LLMs are great at providing correct solutions when given the entire specification. But if the spec is incomplete, an LLM will struggle. This line of thought is the basis of probeable problems.

 

In these problems, we give learners an intentionally incomplete specification, and they must complete the spec before they can begin working on the assessment. This requires them to probe behavior before coding, infer edge cases, and iterate and implement. The problems measure experimentation, hypothesis-building, and judgment under ambiguity, all of which are crucial skills in a professional setting.

 

Learners go through an iterative journey with probeable problems: they must continually engage and think critically to determine the exact solution.

 

These problems can easily be implemented in Codio.
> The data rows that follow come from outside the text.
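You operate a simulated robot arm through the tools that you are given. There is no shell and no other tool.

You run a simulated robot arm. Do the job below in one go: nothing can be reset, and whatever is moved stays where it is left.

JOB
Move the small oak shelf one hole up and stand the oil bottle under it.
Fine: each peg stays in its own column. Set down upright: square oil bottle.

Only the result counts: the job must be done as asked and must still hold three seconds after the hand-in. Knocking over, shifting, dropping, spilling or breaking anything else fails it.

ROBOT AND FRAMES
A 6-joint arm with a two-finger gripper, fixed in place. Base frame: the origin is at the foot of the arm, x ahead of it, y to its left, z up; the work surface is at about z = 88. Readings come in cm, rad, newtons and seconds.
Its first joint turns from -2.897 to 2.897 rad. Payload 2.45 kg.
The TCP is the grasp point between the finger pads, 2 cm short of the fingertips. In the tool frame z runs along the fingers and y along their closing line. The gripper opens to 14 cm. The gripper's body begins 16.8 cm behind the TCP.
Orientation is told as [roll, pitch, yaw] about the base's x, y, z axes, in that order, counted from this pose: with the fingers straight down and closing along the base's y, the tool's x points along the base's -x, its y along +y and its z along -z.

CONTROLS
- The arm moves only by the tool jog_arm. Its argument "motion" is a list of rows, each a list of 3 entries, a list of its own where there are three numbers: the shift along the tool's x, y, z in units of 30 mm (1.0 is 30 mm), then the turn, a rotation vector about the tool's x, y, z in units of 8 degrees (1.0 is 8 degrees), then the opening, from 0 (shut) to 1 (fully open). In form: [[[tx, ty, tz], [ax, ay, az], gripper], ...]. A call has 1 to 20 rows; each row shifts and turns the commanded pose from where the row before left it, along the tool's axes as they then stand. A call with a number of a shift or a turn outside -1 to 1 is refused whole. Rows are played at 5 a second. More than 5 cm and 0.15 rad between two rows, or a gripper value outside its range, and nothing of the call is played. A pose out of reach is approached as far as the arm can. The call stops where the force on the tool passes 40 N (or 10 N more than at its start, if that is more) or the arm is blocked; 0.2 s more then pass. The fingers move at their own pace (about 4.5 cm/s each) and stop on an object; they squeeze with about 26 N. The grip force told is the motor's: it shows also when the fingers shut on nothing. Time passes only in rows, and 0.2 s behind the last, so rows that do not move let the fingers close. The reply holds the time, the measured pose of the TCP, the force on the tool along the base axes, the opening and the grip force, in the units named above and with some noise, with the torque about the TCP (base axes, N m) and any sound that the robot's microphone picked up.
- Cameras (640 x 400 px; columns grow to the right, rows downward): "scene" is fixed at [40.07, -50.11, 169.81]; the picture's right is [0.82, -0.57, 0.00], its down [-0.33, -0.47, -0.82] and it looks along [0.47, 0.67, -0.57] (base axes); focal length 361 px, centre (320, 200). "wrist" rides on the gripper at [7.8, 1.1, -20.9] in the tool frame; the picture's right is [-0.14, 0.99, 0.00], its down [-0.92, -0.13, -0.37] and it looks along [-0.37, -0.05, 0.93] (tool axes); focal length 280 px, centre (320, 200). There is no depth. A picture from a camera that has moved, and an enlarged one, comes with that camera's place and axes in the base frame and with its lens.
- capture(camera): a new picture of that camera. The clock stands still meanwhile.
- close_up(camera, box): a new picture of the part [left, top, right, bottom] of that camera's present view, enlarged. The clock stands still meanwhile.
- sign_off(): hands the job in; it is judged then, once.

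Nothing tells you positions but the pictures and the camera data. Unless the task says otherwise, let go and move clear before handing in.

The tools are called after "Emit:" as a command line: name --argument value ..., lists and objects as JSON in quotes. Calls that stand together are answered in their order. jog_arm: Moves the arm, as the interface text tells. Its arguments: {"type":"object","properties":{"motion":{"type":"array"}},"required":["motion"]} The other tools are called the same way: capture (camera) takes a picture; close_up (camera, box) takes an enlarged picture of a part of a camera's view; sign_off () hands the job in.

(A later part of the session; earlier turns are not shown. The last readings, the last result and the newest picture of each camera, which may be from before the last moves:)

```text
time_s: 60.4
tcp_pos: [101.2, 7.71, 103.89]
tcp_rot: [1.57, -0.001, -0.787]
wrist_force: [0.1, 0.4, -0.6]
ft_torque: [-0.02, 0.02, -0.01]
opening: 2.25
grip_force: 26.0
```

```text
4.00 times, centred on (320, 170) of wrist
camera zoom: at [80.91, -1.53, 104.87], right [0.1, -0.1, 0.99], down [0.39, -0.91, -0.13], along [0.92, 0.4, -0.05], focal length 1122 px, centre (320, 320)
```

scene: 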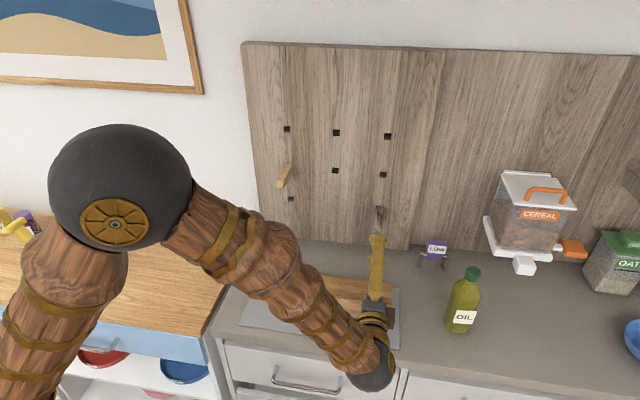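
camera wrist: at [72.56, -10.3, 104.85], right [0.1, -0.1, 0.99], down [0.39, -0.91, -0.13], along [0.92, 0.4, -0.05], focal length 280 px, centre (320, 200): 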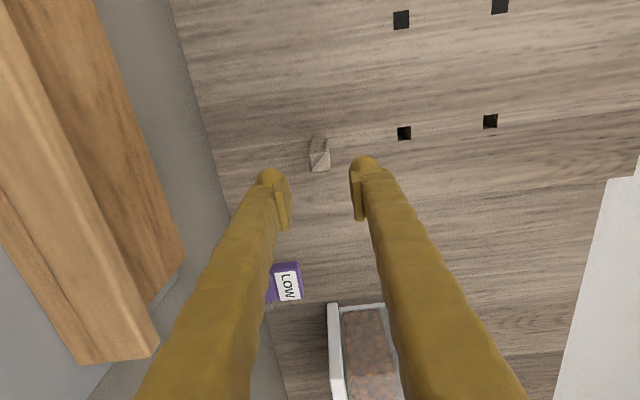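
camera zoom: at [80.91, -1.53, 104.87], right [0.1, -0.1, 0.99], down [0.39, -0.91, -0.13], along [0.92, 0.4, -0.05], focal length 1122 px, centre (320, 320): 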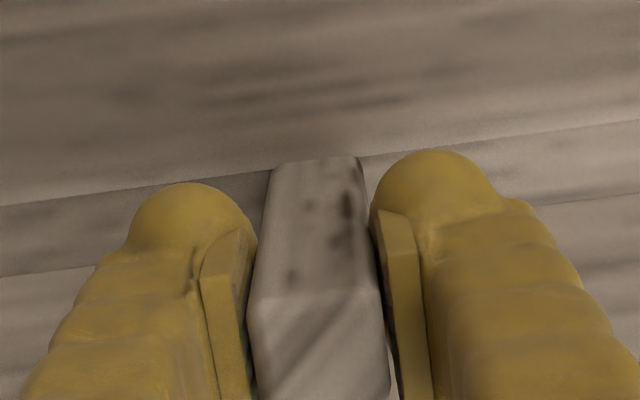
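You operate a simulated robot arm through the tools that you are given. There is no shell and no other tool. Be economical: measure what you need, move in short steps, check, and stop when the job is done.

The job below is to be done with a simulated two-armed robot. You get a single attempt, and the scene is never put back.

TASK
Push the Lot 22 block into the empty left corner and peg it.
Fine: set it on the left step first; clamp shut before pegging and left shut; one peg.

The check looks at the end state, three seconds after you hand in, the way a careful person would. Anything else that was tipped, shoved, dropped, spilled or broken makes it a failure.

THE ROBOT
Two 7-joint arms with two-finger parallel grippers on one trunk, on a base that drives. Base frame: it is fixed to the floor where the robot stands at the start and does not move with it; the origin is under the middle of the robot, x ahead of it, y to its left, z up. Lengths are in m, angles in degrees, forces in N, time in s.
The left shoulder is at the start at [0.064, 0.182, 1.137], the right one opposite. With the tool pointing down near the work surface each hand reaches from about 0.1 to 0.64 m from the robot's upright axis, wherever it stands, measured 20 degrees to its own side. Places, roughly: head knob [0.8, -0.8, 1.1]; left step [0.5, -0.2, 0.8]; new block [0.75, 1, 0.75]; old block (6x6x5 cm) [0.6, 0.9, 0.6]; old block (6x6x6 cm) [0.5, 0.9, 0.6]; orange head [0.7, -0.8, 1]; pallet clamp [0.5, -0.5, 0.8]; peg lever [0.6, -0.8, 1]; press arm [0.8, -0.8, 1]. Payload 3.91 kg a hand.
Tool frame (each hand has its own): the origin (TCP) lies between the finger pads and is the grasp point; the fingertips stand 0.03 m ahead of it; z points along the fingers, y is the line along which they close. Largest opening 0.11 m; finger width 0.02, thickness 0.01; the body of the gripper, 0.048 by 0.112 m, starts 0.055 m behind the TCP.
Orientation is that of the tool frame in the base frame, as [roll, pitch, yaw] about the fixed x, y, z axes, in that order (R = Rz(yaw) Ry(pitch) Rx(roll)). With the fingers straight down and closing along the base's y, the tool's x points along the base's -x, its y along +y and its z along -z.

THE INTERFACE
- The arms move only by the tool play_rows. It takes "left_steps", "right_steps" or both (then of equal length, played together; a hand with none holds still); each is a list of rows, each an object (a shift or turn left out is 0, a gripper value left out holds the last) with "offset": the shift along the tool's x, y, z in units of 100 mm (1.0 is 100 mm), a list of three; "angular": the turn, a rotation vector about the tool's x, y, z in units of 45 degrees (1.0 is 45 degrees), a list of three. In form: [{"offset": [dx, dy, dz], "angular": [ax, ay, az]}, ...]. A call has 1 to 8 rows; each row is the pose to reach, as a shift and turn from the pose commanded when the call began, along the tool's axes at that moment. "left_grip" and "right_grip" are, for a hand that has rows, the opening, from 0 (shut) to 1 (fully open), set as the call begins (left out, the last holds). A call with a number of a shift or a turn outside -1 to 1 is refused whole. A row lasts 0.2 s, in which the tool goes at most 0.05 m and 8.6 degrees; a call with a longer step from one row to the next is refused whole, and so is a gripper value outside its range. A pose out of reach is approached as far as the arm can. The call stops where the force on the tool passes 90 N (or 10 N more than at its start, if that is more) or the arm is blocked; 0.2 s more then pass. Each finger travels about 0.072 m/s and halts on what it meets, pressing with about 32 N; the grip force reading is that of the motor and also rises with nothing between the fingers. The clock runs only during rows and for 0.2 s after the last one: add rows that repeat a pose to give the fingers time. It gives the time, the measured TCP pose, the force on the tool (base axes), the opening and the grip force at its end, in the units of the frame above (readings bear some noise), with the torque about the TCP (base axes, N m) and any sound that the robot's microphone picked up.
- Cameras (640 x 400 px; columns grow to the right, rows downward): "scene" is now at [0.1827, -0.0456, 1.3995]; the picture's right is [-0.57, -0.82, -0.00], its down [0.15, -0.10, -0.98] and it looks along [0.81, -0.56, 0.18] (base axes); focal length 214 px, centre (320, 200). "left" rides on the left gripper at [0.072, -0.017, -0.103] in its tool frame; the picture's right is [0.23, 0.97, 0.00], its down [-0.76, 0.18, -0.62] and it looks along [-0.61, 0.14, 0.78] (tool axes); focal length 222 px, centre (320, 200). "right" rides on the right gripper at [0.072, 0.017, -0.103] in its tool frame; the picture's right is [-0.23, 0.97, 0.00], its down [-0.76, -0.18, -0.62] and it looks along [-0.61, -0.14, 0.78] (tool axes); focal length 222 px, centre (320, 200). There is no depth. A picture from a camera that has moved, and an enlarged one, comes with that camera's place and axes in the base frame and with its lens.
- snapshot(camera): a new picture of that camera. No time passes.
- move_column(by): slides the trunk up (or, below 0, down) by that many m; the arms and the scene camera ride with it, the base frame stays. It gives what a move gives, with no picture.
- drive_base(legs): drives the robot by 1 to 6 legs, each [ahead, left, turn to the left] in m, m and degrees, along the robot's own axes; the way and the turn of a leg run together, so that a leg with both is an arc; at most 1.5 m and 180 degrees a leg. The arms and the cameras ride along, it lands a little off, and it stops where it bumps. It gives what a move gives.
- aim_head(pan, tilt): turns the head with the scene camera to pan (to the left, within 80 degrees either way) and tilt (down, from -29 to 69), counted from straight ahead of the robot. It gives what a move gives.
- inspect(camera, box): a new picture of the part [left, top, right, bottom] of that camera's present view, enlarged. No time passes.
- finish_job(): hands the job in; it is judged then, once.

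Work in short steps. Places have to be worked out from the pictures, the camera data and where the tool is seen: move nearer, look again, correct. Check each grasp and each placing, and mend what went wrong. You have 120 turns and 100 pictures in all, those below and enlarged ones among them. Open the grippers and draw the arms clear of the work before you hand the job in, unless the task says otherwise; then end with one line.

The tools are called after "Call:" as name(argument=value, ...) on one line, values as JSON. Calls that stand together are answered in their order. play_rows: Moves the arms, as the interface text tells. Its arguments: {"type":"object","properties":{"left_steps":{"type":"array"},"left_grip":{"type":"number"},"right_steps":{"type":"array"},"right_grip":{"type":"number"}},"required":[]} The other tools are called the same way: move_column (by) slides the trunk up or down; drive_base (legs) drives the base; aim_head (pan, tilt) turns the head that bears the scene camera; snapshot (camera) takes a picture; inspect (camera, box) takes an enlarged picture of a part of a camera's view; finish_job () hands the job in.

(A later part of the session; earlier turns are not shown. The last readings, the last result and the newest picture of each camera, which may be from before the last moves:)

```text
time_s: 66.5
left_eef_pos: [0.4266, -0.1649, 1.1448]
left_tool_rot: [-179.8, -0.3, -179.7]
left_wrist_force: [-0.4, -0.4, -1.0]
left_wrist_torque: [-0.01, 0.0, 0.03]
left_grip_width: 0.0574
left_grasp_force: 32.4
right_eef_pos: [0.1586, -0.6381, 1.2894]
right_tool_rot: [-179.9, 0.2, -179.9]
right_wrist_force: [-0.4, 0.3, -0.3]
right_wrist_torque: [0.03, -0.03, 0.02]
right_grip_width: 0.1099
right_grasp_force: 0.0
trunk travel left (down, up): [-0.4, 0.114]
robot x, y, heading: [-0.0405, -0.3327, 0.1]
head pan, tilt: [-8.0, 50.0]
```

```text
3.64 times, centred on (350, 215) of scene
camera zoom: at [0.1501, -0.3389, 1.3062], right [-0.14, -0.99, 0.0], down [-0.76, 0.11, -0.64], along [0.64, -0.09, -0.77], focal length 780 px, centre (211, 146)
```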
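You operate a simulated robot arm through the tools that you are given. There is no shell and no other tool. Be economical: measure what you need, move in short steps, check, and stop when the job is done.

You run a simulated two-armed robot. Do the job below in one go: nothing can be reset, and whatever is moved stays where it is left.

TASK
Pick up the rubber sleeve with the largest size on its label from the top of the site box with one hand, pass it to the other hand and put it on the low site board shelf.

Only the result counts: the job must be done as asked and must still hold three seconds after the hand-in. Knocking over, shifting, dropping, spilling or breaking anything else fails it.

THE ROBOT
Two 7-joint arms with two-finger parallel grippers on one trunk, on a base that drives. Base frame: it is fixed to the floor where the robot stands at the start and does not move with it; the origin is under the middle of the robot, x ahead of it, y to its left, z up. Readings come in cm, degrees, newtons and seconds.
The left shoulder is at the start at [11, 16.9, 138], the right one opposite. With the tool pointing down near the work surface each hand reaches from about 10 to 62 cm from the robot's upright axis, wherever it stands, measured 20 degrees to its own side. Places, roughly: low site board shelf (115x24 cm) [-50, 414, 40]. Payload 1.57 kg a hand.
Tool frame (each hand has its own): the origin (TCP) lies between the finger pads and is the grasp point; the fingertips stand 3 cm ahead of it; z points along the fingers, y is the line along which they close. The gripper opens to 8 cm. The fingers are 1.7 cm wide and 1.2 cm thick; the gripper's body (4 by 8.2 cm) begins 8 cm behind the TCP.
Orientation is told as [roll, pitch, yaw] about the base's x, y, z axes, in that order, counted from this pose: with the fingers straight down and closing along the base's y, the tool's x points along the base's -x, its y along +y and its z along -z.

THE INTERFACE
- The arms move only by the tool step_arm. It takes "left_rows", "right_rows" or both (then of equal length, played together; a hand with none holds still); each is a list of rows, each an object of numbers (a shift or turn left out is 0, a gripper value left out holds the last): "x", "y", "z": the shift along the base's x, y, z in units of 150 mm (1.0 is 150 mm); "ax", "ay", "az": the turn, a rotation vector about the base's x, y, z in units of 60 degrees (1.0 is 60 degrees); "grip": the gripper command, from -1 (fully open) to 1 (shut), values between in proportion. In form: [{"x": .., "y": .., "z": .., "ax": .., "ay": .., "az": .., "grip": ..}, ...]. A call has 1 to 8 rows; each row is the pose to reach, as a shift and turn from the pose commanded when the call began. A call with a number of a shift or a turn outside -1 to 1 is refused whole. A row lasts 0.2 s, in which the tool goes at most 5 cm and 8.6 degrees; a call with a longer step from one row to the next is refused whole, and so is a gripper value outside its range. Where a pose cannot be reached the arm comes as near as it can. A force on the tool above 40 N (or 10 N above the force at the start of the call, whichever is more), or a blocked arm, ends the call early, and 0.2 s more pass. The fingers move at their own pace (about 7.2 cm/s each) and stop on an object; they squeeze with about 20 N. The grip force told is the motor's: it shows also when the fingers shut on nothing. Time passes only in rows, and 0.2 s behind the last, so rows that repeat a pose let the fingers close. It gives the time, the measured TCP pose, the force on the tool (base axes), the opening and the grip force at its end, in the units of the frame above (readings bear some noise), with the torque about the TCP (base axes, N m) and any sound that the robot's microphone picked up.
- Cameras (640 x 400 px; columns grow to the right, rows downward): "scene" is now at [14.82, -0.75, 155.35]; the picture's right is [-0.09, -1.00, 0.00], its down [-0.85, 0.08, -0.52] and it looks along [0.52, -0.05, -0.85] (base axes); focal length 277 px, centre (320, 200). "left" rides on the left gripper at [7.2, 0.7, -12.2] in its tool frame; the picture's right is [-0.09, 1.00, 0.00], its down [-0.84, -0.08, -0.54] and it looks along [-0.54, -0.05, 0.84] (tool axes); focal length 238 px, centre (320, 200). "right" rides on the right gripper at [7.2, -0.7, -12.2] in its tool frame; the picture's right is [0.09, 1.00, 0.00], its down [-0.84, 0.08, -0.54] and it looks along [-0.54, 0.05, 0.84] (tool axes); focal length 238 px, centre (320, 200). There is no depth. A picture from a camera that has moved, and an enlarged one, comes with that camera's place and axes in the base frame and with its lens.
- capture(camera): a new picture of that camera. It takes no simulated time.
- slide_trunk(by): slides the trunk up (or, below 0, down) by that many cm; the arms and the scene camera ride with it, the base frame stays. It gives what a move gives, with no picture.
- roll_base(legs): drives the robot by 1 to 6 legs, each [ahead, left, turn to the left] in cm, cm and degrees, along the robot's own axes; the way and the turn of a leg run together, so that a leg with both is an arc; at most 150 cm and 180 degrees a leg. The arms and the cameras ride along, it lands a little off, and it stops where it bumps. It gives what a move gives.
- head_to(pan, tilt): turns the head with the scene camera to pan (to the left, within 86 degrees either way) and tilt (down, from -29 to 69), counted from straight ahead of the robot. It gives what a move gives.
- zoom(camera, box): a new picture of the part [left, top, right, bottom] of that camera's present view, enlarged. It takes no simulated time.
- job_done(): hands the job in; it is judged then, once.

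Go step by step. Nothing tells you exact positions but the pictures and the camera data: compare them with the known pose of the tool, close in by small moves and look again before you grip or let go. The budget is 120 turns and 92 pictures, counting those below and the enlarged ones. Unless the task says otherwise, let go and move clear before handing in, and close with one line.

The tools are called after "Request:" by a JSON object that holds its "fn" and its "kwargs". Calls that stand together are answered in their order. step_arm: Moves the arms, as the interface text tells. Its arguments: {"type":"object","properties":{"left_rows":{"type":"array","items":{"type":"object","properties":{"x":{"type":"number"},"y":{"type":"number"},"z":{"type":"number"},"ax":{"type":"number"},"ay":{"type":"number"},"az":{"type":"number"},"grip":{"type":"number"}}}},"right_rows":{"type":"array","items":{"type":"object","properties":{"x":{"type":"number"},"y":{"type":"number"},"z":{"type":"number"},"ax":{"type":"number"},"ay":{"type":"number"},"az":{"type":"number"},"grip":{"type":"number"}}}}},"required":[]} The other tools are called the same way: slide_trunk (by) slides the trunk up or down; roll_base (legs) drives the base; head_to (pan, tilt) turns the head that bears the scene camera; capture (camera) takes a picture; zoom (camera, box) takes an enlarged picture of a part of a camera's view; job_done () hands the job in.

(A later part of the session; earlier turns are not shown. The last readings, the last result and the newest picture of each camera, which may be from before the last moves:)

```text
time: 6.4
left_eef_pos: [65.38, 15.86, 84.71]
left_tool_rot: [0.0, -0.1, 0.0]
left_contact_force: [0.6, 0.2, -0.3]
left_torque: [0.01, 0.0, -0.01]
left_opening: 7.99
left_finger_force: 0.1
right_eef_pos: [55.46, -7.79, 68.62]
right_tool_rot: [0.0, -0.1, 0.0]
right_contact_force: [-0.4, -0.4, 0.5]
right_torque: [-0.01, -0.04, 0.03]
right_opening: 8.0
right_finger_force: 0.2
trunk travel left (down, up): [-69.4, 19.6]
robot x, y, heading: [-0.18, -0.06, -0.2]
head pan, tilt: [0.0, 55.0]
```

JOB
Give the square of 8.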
Features such as hiding solutions from students and allowing learners to track their test cases and continually test their code enable the smooth delivery of these assessments, which are as easy to set up as writing regular coding tests.

 

Changing what and how we observe

While we can implement new assessments, concerns about AI agents and web-based LLMs remain valid, making it critical to evaluate and understand learners’ approaches and processes.

 

In Codio, Behavior Insights does just that: it tracks non-comparison-based learner process metrics and flags findings based on severity and instructor-selected configurations.

 

Based on a student’s behavior in Codio, Behavior Insights can tell an instructor their:

  1. Time spent
  2. Rate of edits
  3. Coding vs debugging time
  4. History of external pastes
  5. Insertion vs deletions

Instructors can even play the student’s code back to see exactly where students struggled, whether they pasted anything, and how the pasted code looks, flagging LLM use.

 

Behavior Insights give educators a deeper understanding of learning performance and process, which is necessary in the AI era.

 

Codio’s evidence-based approach to AI tools:

Behavior insights isn’t Codio’s only evidence-based feature. We have always taken a measured and evidence-driven approach to developing new tools.

 

For example, our AI helpbot, Codio Coach, is research-based, and our team has continually investigated how learners use the tool. We believe that educators know their students’ needs best and should have control over the tools they use, so Coach is fully customizable and extensible. By helping explain errors, summarizing the assignment, and providing hints, Coach promotes independent learning, unlocks learner potential, and maintains academic integrity.